Approximately, 98% of chickens in the United States are produced by large corporations, the other 2% are made up of local farmers free ranging their chickens. My husband and I are in that 2%.
As I write this, we have 67 Cornish cross chickens on grass. When we moved to our farm, we designated part of the lawn as pasture just so I would feel better about putting chickens on it. I still mow it, but the chickens are happy to roam the area in their chicken tractor.
This spring has been especially challenging. We had to keep the chicks in their brooder longer than expected, which meant keeping them in the garage. Normally, it wouldn't have been an issue, but they got too big too fast. This caused overcrowding and when we did get them outside, I saw some red in their feces. To combat that, I gave them garlic, honey, and apple cider vinegar in their water. The red was gone within a week, we didn't loose any chicks, and we didn't have to resort to medication.
However, the real trouble started when the temperature started dipping into the 30's and 40's at night. When I was growing up, we had to worry about heat stress, so I knew nothing about cold stress. When we started loosing birds, we would find one in the morning, then two in the morning. I was loath to do an autopsy on one, but when I saw one that wasn't going to recover I had no qualms about butchering it. We found a very healthy bird, but a low body temperature. Then when we butchered another one after a cold night, we found an enlarged heart and fluid in the abdominal cavity.
In fast growing meat birds, too much stress can easily be put on their hearts. In this case, the heart failure or hypertension caused the liver to stop working leaving fluid to build up in their abdominal cavity, which was evident in our chicken.

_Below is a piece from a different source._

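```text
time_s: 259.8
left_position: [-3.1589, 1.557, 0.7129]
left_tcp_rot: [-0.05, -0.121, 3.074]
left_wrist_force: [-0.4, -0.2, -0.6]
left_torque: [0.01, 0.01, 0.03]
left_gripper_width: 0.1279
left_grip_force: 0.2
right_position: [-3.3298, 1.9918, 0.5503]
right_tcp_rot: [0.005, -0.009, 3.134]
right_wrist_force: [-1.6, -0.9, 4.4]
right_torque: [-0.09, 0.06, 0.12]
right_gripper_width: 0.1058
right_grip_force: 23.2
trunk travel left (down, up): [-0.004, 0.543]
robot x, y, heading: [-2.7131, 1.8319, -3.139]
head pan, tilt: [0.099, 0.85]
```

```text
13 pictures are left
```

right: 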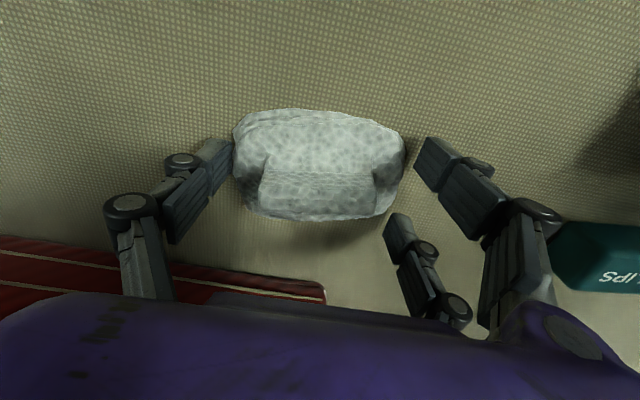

This is known as “water belly” or Ascites Syndrome. This is caused when the chicken experiences cold temperatures. The good news is that the weather will get warmer, which carries hope for the rest of our chickens.
My husband and I don't have a chicken CAFO (concentrated animal feeding operation), but after pasture raising meat birds for a couple of years I have come to realize that the Cornish Cross was bred for a CAFO. Their chicken instincts have been nearly bred out of them, so grass foraging is minimal. They grow so fast that any environmental stress on them will likely be fatal. Their legs have to carry such massive bodies and huge breasts that walking and even moving becomes difficult. However, even with the knowledge that they were bred for a CAFO, I still wouldn't put them in one.